>> Start

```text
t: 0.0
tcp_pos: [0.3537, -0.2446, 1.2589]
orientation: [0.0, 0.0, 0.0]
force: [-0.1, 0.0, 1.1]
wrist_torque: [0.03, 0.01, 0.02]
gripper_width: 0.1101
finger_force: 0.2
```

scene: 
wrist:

>> End

» **Problem**
Print the material once more, exactly.

» **Worked answer**
```text
t: 0.0
tcp_pos: [0.3537, -0.2446, 1.2589]
orientation: [0.0, 0.0, 0.0]
force: [-0.1, 0.0, 1.1]
wrist_torque: [0.03, 0.01, 0.02]
gripper_width: 0.1101
finger_force: 0.2
```

scene: 
wrist:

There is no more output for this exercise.